▶ **REQUIREMENTS**:
Copy all lines in which the word "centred" can be found.

▶ **STORED DATA**:
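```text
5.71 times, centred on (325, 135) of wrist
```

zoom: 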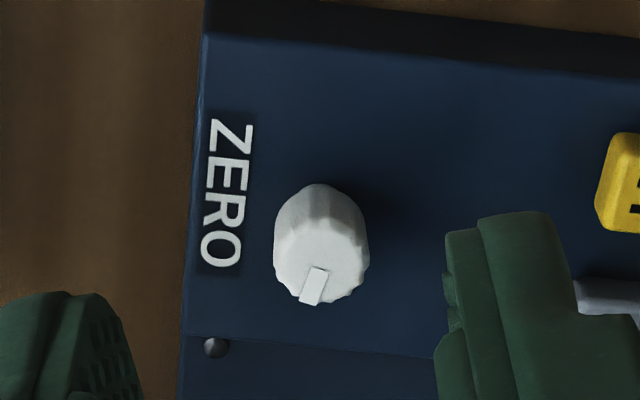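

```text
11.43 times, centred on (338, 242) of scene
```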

▶ **RESPONSE TO THE TASK**:
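5.71 times, centred on (325, 135) of wrist
11.43 times, centred on (338, 242) of scene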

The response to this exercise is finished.